I nawet kiedy serce pęka na kawałki cierpliwy ze swojej drogi się
nie cofnie, bo wie, że cierpliwość to ostatni klucz, którym otwiera
się wszystkie drzwi. Mądry człowiek praktykuje cierpliwość sam, a
nie ćwiczy w niej bliźnich. Wprzódy trzeba samemu nauczyć się dużo
cierpliwości, wówczas jest się w pełni wyrozumiałym.
Wyrozumiałość jest owocem
znajomości własnych błędów. Jak widać błędy też się liczą, więc nie
wykreślajmy ich ze swojego życia ani z pamięci tylko wyciągajmy z
nich wnioski i dążmy do ich naprawy.
Błędy to droga do prawdy.
Prawda to twoje przebudzone oczy, uszy, lepiej otwarty umysł.

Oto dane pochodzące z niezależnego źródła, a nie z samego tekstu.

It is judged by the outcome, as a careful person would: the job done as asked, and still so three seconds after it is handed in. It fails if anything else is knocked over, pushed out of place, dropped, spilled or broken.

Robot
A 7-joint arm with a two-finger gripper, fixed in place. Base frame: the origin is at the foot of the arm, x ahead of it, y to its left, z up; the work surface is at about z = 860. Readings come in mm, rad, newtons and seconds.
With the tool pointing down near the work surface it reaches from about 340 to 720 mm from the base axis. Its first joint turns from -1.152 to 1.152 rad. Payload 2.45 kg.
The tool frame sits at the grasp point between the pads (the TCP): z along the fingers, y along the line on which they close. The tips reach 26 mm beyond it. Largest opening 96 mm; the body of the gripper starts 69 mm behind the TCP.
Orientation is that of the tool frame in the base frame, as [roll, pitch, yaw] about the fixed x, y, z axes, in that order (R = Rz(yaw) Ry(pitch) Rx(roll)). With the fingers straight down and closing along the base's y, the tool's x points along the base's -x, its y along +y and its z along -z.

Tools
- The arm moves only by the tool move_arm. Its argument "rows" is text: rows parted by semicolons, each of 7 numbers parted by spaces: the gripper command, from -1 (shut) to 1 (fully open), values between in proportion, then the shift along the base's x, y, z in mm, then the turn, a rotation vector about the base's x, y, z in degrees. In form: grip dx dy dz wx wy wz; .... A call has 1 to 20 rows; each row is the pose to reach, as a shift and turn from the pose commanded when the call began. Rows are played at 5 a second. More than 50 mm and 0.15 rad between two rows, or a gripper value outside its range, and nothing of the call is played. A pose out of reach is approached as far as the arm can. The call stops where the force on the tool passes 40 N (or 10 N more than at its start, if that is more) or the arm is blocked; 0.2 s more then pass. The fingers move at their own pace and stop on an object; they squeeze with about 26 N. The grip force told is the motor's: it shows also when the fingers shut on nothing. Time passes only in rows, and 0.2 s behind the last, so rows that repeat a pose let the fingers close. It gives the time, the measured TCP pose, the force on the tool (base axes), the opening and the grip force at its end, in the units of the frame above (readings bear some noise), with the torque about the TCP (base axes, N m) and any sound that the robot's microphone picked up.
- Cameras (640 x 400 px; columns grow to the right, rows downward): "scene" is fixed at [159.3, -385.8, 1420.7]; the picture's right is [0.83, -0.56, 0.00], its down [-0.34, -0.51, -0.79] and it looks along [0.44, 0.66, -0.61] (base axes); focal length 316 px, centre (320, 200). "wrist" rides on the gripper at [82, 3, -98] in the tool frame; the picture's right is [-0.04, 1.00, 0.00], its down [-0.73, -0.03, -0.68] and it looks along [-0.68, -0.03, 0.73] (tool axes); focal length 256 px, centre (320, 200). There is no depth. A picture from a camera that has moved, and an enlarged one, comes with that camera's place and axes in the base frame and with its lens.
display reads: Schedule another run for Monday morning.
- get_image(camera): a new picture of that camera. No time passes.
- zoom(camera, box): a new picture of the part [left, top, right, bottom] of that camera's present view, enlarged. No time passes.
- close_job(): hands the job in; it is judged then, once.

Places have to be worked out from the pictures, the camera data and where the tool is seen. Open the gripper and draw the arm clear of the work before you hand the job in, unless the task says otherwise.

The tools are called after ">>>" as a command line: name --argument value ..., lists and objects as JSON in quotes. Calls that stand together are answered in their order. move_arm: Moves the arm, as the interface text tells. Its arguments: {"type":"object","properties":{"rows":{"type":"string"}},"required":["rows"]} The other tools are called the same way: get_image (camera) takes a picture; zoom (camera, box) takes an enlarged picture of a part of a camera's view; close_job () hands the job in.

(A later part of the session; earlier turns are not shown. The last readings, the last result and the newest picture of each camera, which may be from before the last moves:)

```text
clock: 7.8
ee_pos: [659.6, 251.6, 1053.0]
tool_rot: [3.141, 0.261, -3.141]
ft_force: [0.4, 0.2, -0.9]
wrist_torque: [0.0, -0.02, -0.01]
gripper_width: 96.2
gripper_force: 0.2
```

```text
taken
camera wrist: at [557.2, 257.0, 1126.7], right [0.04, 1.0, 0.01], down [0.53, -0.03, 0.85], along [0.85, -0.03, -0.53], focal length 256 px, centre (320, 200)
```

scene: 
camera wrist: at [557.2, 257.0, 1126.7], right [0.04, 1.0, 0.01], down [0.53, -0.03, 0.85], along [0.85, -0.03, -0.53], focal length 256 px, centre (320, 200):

Uświadamiasz sobie znaki, symbole, sny ... w ułamku sekundy rozbudzasz
swoje serce a to już nie boi się boskiego ognia. I dokonują się
dalsze przemiany, które znajdują głębię w swojej rzeczywistości, są
niezbędne i wiodą ciebie w dalszą ukrytą głębię abyś tam dzięki
procesowi poddania doświadczył wielkiej radości. Twoja świadomość
zostanie przetransformowana w naturalny sposób. W tym procesie
pojawia się uczucie wewnętrznej przemiany, wyraźnie poczujesz, że
coś tam zmieniło się nieodwracalnie. Budzi się pamięć duszy i twój
umysł staje się stacją odbiorczą. Towarzyszy temu wielkie ożywienie,
rozumiesz, że dzieje się coś wielkiego, ale jeszcze nie bardzo umiesz
to nazwać. A to budzi się tylko twoje świetliste ciało. Każda
komórka zmienia swoją postać, czujesz, że wynosisz się ponad czas,
przestrzeń, doświadczasz innych wymiarów. Jeszcze to nie koniec
twojej podróży, jeszcze nie jedno musi się wydarzyć, przekształcić,
zmienić swoją formę. Aby stać się potężnym kielichem spirytualnym,
który wypełni się wiecznym ogniem doświadczysz jeszcze niejednej
niezwykłej sytuacji, twoje myślenie musi przesiąknąć całkowicie nowa
świadomość.
Wówczas doświadczasz - Bóg
jest we wszystkim co nas otacza, Bóg nie jest mściwy, Bóg jest
miłością a ta wybucha w nas pełną mocą bo tak chce nasze serce.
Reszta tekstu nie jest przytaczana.